La liberalisation du secteur petrolier aval

Liberté, cette notion a dicté plusieurs mouvements dans l’histoire du monde. Les différents conflits survenus sur la planète ont pour origine des révoltes tendant à la cassure du joug d’un homme sur un autre, d’une société sur une autre, d’un pays sur un autre. Pendant l’Antiquité, des esclaves se sont battus pour obtenir ou retrouver leur liberté. Des nations ont engagé des luttes pour retrouver leur indépendance. Etre libre signifie alors ne pas être sous le joug d’un autre. Montesquieu, dans son ouvrage l’Esprit des Lois énonce : « La liberté est le droit de faire tout ce que les lis permettent ; et si un citoyen pouvait faire ce qu’elles défendent, il n’y aurait plus d libertés parce que les autres auraient tout de même ce pouvoir. ». Ainsi la liberté est issue du respect des lois que se donnent les sociétés. La notion de libéralisme est ensuite venue s’adjoindre à celle de liberté mais qui est surtout un principe politique et économique.

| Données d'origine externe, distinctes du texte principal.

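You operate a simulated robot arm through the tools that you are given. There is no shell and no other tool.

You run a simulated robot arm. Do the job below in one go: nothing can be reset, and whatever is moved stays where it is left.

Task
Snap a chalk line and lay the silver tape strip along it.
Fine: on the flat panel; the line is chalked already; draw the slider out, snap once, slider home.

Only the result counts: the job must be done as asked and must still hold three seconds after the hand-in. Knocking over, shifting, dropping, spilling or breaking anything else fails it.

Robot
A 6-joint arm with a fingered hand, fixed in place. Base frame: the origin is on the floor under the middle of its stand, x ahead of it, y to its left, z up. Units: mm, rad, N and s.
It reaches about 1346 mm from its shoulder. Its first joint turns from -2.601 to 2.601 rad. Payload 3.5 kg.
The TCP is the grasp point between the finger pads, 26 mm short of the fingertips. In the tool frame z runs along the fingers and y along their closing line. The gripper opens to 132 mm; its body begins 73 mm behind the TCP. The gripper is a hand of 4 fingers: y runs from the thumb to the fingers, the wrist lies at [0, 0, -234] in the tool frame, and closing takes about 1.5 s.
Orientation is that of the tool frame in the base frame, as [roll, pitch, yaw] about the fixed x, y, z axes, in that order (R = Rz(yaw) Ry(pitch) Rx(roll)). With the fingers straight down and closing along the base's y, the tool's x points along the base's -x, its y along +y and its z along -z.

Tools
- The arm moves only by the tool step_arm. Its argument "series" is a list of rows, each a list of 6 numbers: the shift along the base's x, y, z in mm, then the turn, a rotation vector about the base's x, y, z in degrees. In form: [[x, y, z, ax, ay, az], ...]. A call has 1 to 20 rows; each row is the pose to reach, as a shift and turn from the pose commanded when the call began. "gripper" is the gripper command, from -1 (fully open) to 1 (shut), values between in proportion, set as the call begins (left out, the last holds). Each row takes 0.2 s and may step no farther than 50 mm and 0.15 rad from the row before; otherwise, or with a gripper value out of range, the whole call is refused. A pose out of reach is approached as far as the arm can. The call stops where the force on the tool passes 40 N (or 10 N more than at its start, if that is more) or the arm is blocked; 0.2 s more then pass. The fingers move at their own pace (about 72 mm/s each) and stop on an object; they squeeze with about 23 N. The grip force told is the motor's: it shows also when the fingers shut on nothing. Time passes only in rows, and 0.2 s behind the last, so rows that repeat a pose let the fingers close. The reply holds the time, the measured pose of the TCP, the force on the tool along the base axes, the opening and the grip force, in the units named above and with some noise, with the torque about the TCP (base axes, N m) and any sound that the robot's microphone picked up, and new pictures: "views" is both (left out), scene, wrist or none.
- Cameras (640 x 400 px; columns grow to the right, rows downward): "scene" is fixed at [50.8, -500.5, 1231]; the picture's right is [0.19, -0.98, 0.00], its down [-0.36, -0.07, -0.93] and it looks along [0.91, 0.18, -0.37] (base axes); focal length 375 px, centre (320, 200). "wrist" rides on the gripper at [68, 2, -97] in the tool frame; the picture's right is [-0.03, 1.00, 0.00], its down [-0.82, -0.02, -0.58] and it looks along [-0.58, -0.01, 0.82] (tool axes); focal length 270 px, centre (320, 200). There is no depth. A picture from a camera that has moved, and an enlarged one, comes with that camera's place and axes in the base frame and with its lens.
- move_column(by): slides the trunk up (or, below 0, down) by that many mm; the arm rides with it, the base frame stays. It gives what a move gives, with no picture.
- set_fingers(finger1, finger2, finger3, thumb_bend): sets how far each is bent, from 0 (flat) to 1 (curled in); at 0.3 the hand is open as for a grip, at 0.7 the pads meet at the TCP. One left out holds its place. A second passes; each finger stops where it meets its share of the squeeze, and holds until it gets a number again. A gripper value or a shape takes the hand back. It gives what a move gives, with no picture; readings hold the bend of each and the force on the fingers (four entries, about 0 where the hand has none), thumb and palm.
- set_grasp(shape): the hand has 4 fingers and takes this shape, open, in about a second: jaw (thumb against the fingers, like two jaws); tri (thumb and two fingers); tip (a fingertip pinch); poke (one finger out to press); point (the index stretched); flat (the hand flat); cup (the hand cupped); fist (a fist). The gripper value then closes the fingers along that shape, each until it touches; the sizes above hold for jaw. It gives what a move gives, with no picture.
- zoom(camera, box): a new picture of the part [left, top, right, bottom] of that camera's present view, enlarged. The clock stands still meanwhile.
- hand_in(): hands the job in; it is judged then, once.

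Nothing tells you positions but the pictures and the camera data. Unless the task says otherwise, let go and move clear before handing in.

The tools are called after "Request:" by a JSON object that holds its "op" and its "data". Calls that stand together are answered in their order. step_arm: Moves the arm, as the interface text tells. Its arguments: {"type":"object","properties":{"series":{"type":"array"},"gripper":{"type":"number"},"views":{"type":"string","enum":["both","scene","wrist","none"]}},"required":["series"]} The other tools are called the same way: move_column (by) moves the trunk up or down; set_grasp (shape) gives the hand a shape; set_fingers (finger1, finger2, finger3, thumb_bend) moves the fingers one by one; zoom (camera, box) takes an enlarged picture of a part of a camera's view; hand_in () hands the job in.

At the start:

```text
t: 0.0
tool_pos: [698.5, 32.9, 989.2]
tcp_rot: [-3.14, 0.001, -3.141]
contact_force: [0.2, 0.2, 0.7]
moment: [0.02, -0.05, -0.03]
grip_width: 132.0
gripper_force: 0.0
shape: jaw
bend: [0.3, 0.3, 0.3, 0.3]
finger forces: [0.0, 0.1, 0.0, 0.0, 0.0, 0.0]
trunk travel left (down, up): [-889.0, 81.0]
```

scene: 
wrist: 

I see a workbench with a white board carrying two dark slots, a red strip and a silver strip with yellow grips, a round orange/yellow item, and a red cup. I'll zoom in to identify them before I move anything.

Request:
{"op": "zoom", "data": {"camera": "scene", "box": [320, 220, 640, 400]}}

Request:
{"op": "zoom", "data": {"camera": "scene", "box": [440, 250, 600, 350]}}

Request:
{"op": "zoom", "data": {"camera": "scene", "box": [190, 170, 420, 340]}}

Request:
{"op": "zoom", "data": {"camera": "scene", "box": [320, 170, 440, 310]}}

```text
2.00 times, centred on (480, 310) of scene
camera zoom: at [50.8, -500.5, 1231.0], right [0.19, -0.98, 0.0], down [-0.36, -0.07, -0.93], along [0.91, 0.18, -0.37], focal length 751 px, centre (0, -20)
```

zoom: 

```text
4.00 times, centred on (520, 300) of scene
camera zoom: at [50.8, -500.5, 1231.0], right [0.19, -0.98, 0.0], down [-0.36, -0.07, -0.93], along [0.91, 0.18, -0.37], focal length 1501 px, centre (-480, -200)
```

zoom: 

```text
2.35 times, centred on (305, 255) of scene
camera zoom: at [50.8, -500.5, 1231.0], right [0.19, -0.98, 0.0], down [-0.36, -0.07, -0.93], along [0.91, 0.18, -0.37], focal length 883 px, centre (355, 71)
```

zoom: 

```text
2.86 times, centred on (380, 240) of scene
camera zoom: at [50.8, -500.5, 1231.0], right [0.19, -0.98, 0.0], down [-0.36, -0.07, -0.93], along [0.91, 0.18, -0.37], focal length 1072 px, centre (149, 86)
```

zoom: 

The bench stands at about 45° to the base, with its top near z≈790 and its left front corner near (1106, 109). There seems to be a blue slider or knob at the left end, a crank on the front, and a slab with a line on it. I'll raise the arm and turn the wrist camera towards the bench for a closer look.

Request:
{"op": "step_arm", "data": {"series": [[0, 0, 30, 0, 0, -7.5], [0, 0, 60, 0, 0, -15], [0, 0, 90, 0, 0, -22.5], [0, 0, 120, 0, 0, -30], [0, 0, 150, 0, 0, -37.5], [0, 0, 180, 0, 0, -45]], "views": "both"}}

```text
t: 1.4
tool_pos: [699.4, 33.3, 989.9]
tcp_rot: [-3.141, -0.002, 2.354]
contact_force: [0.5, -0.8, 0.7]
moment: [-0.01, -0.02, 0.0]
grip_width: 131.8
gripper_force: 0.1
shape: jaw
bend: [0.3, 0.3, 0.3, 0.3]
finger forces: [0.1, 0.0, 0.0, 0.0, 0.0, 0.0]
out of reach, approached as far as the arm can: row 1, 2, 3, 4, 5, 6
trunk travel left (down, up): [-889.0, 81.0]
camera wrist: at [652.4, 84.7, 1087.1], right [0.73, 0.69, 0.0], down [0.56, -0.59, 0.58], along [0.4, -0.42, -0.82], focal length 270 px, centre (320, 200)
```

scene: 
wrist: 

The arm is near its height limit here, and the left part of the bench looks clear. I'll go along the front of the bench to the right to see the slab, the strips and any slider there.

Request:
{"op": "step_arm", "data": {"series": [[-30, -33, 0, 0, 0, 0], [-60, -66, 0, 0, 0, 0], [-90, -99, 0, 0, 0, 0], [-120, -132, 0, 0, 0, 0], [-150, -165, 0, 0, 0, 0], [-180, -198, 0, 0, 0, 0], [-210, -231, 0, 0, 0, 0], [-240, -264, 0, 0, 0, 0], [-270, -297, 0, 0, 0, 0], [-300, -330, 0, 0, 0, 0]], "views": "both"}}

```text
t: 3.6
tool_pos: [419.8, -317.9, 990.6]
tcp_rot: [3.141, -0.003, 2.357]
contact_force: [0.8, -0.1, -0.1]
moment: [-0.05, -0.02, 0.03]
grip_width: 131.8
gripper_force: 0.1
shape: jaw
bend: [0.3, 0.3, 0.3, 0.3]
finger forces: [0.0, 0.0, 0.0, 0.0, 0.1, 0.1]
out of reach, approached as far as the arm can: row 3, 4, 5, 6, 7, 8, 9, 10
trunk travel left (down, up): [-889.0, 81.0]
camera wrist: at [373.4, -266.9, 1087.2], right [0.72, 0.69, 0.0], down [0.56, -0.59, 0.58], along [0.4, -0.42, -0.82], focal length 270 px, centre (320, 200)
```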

Sur le plan politique, un régime libéral est celui où les individus ont une zone d’action qui leur est réservée et où les libertés de chacun sont garanties par l’Etat. Le contraire de ce régime est le régime totalitaire qui nie cette zone d’action réservée et où l’Etat a le droit d’intervenir dans tous les domaines et a un pouvoir illimité. Ces conceptions ont changé de sens avec le temps. Si au dix-neuvième siècle, le libéralisme désignait une doctrine politique affirmant la nécessité de la garantie des droits individuels tel que la liberté de presse, d’enseignement, les libertés d’expression de pensée en général, à notre époque il est surtout basé sur le domaine économique. Le libéralisme économique se fonde sur la notion de propriété privée des moyens de production encourageant et prônant la liberté d’entreprise, la libre concurrence. Des économistes, tels qu’Adam Smith se basent sur l’idée que toute interventionnisme de l’Etat dans la vie économique est nuisible. Cette idée fut ensuite rejetée du moins en partie car il a été démontré que le libre jeu des initiatives privées ne permettaient pas un développement harmonieux de l’ensemble social. L’interventionnisme de l’Etat est parfois nécessaire pour éviter les abus de l’économie libérale mais cela dans un contexte bien réglementé.

LE SECTEUR PETROLIER AVAL

L’EVOLUTION DU SECTEUR

LE SECTEUR PETROLIER DE 1960 A 1991

L’après colonisation, une période libérale 

Un mimétisme de la politique coloniale
Madagascar obtient son indépendance en 1960 tout comme de nombreux pays africains après avoir été soumis à la colonisation depuis la fin du dix neuvième siècle. Les colonisateurs ont emmené avec eux les méthodes de travail et de pensée de leur métropole. La manière de travailler des pays européens est transférée dans les pays colonisés. En cette fin du dix neuvième siècle, sur le plan économique, le libéralisme est de rigueur. Le principe était que l’Etat ne devait s’occuper que de ses fonctions régaliennes et ne devait en aucune façon s’immiscer dans le domaine économique. C’est la période dite « d’Etat gendarme ». Des grandes sociétés se forment et deviennent de grandes multinationales en s’implantant dans le monde entier. Cette prépondérance des sociétés étrangères est due aux matières premières achetées à des prix dérisoires dans les colonies des Etats européens, qui les transforment en produits manufacturés plus chers. Cette liberté économique, qui permet la « domination du plus fort sur les faibles » continuent lors de la décolonisation. Cette continuité se retrouve dans tous les domaines. En effet les pays nouvellement indépendants adoptent la même politique des anciens colonisateurs. On parle d’un phénomène de mimétisme. Les règles de l’époque coloniale sont reprises le plus souvent intégralement et si elles sont modifiées, ce n’est que très superficiellement. Ce phénomène se retrouve à Madagascar. Les textes de lois en vigueur lors de la colonisation ont fait l’objet de projets de lois de la part du gouvernement malgache et ont été soumis au vote du Parlement malgache pour les rendre applicables en tant que lois malgaches dans la République Malgache. C’est ainsi par exemple que le « Code de commerce français » régissant les méthodes commerciales est en vigueur à Madagascar. Il en ressort que les étrangers sont plus avantagés que les nationaux car habitués à ces pratiques commerciales des pays pratiquant le libéralisme.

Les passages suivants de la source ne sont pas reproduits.